■ Short exercise: Quote each line of the material verbatim, without the pictures.

■ Dataset content:

++++++

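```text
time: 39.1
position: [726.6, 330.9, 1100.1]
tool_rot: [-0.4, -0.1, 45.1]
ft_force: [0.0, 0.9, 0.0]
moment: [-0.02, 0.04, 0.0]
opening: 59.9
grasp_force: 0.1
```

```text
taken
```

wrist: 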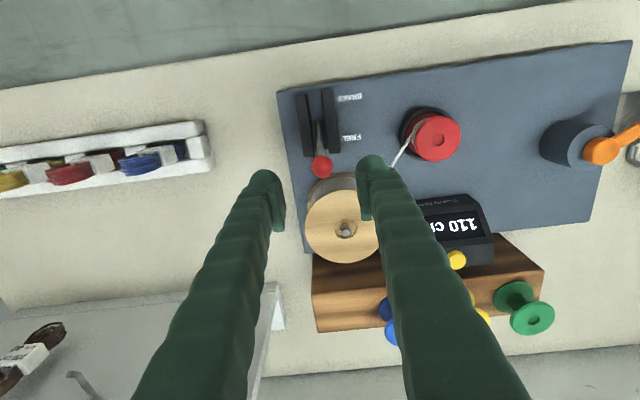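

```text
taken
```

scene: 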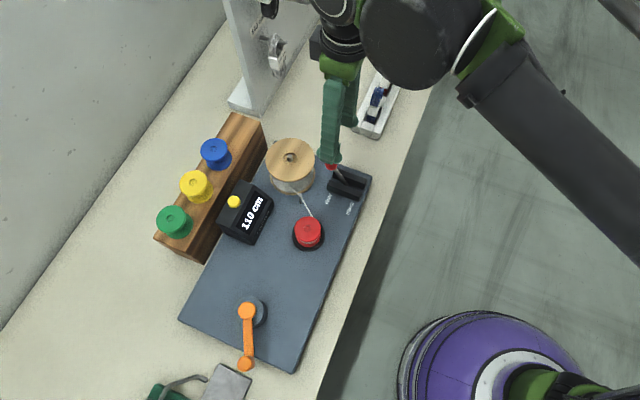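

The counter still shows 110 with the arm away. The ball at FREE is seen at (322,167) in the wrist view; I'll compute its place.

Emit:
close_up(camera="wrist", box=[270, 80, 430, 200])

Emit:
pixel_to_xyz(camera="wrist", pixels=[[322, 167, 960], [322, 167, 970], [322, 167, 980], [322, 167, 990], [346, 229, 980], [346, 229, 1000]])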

++++++

■ Answer below:
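```text
time: 39.1
position: [726.6, 330.9, 1100.1]
tool_rot: [-0.4, -0.1, 45.1]
ft_force: [0.0, 0.9, 0.0]
moment: [-0.02, 0.04, 0.0]
opening: 59.9
grasp_force: 0.1
```

```text
taken
```

wrist: 

```text
taken
```

scene: 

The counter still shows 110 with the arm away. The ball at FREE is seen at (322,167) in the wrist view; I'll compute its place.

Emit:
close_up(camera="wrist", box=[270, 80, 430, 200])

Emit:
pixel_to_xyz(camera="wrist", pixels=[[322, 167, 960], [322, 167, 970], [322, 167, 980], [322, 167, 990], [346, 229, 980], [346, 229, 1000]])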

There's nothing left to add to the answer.